▸ **SHORT PROBLEM**: Print the data exactly as it is given, please.

== AVAILABLE DATA

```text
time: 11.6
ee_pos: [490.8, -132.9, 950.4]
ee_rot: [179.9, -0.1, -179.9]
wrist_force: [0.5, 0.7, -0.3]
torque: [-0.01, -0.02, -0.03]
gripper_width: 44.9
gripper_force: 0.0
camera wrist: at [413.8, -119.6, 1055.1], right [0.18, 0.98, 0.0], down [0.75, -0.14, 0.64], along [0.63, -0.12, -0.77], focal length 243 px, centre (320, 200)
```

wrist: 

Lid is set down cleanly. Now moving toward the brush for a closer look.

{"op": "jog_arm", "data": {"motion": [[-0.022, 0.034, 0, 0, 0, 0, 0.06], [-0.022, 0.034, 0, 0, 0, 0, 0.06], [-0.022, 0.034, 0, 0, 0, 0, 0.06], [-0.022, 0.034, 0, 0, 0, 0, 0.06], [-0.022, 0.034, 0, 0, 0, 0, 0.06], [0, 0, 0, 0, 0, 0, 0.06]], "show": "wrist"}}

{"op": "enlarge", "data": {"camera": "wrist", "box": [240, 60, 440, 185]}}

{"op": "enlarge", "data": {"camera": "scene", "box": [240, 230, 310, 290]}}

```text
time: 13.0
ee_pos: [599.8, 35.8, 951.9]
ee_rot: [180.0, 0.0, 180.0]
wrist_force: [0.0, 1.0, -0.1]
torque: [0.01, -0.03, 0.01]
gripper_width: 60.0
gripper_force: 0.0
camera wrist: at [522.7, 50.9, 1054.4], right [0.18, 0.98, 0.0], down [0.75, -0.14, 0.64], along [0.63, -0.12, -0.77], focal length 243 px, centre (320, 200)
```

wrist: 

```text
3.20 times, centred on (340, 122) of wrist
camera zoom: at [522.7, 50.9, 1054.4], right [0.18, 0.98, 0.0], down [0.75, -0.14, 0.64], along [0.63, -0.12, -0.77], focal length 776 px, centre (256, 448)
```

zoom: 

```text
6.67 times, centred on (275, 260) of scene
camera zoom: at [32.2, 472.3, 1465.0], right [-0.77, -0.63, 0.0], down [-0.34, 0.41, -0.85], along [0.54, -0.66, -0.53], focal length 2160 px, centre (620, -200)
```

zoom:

====

▸ **REPLY TO THE TASK**:
```text
time: 11.6
ee_pos: [490.8, -132.9, 950.4]
ee_rot: [179.9, -0.1, -179.9]
wrist_force: [0.5, 0.7, -0.3]
torque: [-0.01, -0.02, -0.03]
gripper_width: 44.9
gripper_force: 0.0
camera wrist: at [413.8, -119.6, 1055.1], right [0.18, 0.98, 0.0], down [0.75, -0.14, 0.64], along [0.63, -0.12, -0.77], focal length 243 px, centre (320, 200)
```

wrist: 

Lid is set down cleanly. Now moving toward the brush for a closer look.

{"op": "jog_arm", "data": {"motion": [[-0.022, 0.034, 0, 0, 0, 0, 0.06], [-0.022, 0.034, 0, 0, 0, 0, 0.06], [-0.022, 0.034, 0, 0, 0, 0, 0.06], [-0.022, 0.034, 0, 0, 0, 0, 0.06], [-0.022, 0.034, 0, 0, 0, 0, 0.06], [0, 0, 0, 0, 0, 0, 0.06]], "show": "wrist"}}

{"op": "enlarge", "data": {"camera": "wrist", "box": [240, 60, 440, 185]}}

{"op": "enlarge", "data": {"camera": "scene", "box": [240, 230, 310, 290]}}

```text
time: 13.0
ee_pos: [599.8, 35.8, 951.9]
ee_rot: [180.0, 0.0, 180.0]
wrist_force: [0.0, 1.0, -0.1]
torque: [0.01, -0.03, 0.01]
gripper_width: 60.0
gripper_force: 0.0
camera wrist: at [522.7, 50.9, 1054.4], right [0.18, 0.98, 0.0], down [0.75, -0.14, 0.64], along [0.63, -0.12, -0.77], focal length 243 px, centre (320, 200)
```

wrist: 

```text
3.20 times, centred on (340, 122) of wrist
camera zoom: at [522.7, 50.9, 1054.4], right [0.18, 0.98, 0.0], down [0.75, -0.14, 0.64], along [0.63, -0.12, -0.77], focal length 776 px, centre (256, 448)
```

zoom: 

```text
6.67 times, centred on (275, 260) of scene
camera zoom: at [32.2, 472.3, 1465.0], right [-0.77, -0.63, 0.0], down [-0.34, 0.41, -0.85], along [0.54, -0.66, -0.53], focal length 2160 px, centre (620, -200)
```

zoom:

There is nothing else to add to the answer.